One of the top reasons for sticking to Thinkpads is that for years the layout has been the same, the Fn-combos have been the same. People always notice how fast I type and I carry TP USB keyboard if I have to use desktops or servers so my productivity doesn't go down. I'm always puzzled when I have to use someone else's notebook and have to look for del, home, pg-up/pg-down locations of which on the 6-row differ vastly by different makes. I know most people are unwilling to learn keyboard shortcuts and never use home/end/ins/del or function keys and while Thinkpad market has perhaps highest power-user base percentage, it's still not enough for them to register in focus groups (they say most like newer keyboard).

After keyboard layout is gone I will probably purchase a few last non-chiclet Thinkpads, max them out with SSDs and then I'm prepared to change brands. If I have to go non-standard layout and chiclets I may as well get a Mac.

Do you think this will make them loose the core fans which generated most halo and brought in new users? Personally I have influenced about 10 other people to buy Thinkpads over other notebooks. While corporate bean counters don't care about keyboard layout or cannot differ between IPS and crap TN that is used these days, the IT department people who also influence buying decisions and who predominately use Thinkpads (I was on few high level admin courses and 90% of sysadmins had Thinkpads). This will take for a while to trickle down and loss of this strong brand advocate group might prove costlier than it appears in focus groups.

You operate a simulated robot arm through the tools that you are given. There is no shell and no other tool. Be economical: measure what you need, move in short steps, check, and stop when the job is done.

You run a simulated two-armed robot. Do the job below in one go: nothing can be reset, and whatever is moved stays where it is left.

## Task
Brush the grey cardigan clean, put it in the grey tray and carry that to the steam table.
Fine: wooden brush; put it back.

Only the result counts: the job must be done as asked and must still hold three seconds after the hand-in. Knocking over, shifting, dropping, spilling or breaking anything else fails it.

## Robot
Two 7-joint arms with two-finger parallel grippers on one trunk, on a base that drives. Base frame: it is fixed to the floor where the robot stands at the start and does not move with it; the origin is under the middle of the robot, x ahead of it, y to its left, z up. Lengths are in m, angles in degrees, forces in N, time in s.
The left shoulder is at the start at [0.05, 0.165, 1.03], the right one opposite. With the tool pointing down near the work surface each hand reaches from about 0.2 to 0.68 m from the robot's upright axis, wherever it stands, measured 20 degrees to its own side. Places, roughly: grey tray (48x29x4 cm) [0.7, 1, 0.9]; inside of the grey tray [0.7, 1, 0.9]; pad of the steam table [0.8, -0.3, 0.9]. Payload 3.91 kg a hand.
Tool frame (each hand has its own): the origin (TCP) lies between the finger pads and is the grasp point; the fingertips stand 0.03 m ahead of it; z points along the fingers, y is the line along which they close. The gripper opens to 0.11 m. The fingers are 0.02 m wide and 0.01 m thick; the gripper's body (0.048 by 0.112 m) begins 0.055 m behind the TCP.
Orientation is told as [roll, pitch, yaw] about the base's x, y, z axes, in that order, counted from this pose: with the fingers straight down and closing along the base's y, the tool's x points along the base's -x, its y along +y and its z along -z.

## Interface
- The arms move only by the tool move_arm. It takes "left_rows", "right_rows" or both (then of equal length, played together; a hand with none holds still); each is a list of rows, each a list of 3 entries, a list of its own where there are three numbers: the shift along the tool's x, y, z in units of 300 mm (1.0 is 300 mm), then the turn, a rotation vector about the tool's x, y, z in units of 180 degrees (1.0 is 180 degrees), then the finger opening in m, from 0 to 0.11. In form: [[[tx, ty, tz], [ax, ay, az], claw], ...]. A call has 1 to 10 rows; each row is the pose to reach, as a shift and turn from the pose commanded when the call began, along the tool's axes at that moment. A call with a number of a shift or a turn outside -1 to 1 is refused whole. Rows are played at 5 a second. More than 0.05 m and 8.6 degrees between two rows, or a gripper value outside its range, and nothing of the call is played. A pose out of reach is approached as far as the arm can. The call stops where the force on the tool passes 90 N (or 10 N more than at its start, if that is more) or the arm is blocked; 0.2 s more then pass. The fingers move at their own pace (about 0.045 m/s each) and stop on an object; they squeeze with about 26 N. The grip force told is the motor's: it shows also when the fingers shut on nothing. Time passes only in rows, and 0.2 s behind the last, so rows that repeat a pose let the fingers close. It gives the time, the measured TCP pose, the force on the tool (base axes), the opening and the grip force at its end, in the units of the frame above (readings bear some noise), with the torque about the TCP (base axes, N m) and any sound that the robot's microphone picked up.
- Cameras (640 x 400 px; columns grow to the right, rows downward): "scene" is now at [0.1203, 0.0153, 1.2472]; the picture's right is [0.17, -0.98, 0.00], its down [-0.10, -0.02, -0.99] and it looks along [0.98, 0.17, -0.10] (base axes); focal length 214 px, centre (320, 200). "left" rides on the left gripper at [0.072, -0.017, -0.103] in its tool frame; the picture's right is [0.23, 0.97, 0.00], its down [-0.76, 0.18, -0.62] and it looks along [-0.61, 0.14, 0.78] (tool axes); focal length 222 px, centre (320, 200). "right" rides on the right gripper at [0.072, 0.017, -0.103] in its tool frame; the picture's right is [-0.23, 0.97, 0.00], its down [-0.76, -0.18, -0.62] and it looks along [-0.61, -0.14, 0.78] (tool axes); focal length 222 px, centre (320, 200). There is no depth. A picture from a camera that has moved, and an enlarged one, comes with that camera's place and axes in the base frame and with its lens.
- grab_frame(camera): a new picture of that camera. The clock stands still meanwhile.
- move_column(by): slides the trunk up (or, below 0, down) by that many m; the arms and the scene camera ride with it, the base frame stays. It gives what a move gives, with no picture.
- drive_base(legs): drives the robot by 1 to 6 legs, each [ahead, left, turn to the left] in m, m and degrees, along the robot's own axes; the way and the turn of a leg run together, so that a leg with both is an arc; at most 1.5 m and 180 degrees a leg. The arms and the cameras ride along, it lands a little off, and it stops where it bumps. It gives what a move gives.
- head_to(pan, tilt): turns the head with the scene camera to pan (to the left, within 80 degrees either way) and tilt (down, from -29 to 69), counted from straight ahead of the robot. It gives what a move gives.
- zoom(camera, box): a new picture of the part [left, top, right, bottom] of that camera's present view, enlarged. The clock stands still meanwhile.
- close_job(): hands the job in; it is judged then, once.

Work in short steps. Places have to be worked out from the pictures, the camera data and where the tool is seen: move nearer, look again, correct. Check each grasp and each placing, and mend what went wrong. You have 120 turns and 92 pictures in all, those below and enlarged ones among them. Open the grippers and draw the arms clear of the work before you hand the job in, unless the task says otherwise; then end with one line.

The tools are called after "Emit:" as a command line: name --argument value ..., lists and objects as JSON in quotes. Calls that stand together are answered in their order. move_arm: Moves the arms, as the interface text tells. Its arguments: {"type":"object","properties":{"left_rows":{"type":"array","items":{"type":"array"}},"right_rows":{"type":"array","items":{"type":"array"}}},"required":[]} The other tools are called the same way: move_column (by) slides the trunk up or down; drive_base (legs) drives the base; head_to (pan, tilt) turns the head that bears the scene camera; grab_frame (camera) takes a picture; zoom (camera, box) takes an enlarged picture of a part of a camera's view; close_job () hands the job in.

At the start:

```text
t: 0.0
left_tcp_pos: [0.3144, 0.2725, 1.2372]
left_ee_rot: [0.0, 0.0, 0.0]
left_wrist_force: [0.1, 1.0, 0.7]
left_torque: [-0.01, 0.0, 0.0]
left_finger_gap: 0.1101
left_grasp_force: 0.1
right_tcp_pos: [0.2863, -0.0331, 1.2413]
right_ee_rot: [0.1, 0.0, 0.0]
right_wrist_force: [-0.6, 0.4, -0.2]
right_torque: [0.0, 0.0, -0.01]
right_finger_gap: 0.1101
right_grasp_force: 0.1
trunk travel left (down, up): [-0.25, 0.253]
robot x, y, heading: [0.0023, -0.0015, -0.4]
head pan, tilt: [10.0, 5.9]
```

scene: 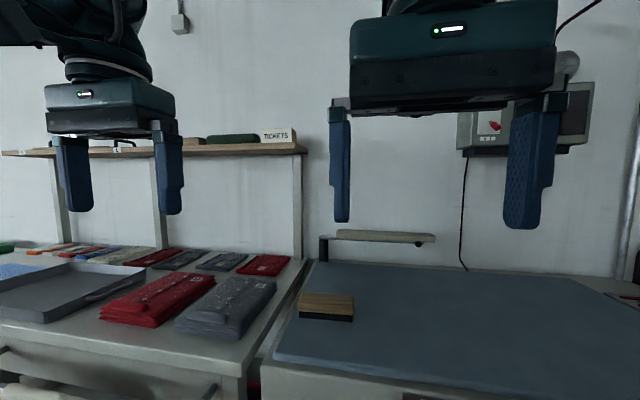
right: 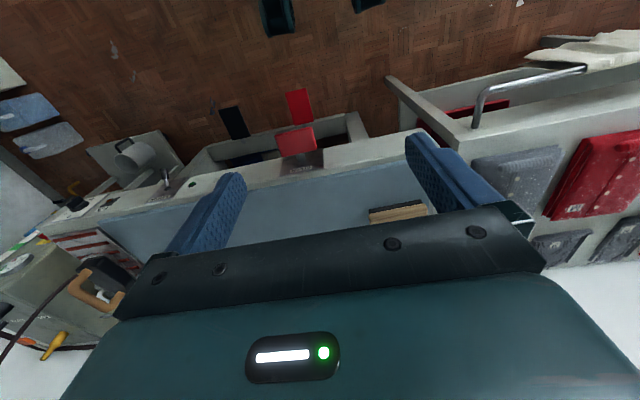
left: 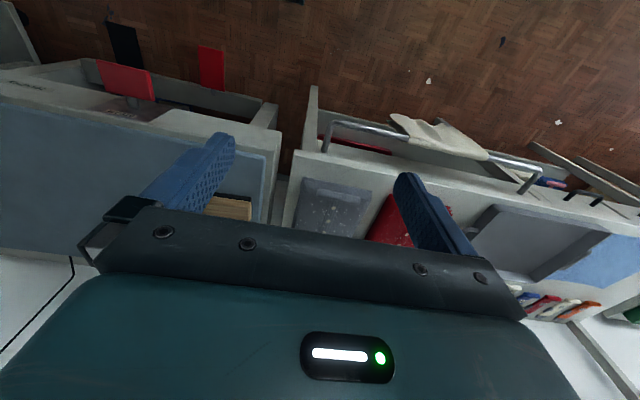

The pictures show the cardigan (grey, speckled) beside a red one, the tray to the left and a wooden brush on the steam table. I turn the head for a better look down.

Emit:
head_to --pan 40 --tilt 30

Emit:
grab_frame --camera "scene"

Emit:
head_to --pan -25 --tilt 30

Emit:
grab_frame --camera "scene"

For example during late 90s and early 2000s when Macs were really under performing and not desirable by the general public, it was the core Apple fans who created much of advocacy and kept them alive by buying their products however inferior and overpriced G4 processor computers were to Athlons 64 and Pentiums 4 of the day. Apart from Apple Thinkpad has been the only computer maker as a whole (nVidia/Ati/AMD/Corsair/Crucial are only component makers) which has significant following and brand advocacy akin to Apple. I don't see as much fandom in HP or Dell users, they get bought mainly on corporate decision.

After the core fan-base leaves - I'm noticing these forums are less active than they used to be few years ago - it will take few years for this loss of advocacy and perceived value to trickle down to average users and corporate decision makers. Despite tablets and smart phones being all the rage I don't see keyboard replaced and I still see notebook as the best form factor for content creation (besides a multi-monitor desktop). As Apple has shown, notebooks don't differentiate in performance (they all use comparable CPUs, screens, GPUs and HDDs) but in (perceived) quality and image.

I think this will eventually bite Lenovo back. While they might be able to sell more notebooks for a while coasting on diluted brand, they will loose the high end market.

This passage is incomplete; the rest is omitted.